Setelah letusan tersebut, terbentuk kaldera yang kemudian terisi oleh air dan menjadi yang sekarang dikenal sebagai Danau Toba. Tekanan ke atas oleh magma yang belum keluar menyebabkan munculnya Pulau Samosir.
Tim peneliti multidisiplin internasional, yang dipimpin oleh Dr. Michael Petraglia, mengungkapkan dalam suatu konferensi pers di Oxford, Amerika Serikat bahwa telah ditemukan situs arkeologi baru yang cukup spektakuler oleh para ahli geologi di selatan dan utara India. Di situs itu terungkap bagaimana orang bertahan hidup, sebelum dan sesudah letusan gunung berapi (supervolcano) Toba pada 74.000 tahun yang lalu, dan bukti tentang adanya kehidupan di bawah timbunan abu Gunung Toba. Padahal sumber letusan berjarak 3.000 mil, dari sebaran abunya.

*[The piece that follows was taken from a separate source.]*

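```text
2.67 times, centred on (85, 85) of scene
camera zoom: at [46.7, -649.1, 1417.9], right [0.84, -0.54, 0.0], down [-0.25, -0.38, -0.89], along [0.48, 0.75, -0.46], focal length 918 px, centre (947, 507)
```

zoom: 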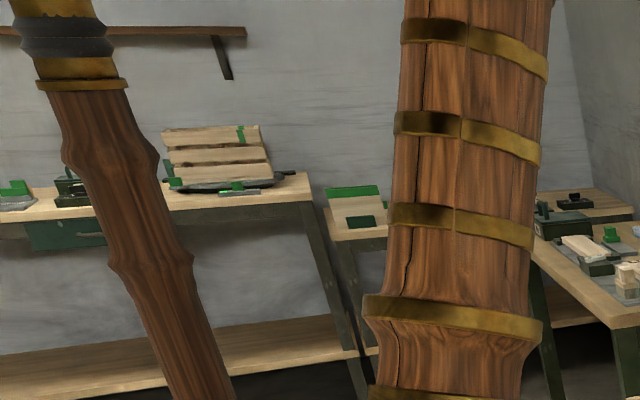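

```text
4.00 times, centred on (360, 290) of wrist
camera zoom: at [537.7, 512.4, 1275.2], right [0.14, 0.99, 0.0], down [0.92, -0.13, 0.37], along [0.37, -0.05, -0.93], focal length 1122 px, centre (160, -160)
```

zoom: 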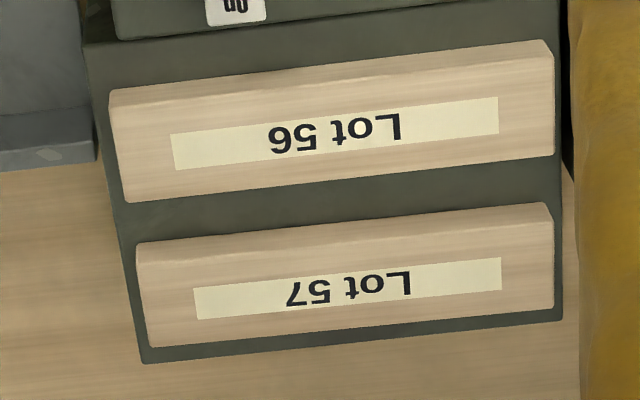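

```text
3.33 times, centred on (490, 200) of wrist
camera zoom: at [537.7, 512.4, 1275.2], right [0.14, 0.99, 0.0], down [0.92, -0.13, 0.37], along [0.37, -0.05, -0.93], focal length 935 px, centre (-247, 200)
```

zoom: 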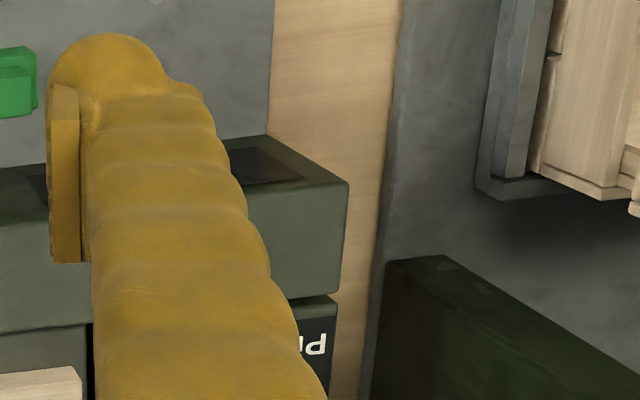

Selama tujuh tahun, para ahli dari oxford University tersebut meneliti projek ekosistem di India, untuk mencari bukti adanya kehidupan dan peralatan hidup yang mereka tinggalkan di padang yang gundul. Daerah dengan luas ribuan hektare ini ternyata hanya sabana (padang rumput). Sementara tulang belulang hewan berserakan. Tim menyimpulkan, daerah yang cukup luas ini ternyata ditutupi debu dari letusan gunung berapi purba.
Penyebaran debu gunung berapi itu sangat luas, ditemukan hampir di seluruh dunia. Berasal dari sebuah erupsi supervolcano purba, yaitu Gunung Toba. Dugaan mengarah ke Gunung Toba, karena ditemukan bukti bentuk molekul debu vulkanik yang sama di 2100 titik. Sejak kaldera kawah yang kini jadi danau Toba di Indonesia, hingga 3000 mil, dari sumber letusan. Bahkan yang cukup mengejutkan, ternyata penyebaran debu itu sampai terekam hingga Kutub Utara. Hal ini mengingatkan para ahli, betapa dahsyatnya letusan super gunung berapi Toba kala itu.

B.     DANAU TOBA
Tidak ada satupun yang tidak tau nama Danau Toba. Obyek wisata ini kondang seantero tanah air, dari anak kecil hingga orang dewasa. Danau toba terletak di propinsi Sumatra Utara, secara administratif ia masuk diwilayah Tapanuli Utara atau dikenal dengan sebutan popular Tobasa (Toba Samosir). Dari Medan, posisinya lumayan jauh dan menempuh perjalanan panjang ketika menuju kesana. Hampir seperti jarak tempuh Jakarta-Bandung, yakni 3 jam atau lebih. Kota yang akan dilewati setelah Medan adalah Pematang Siantar, satu kota terbesar kedua setelah Medan.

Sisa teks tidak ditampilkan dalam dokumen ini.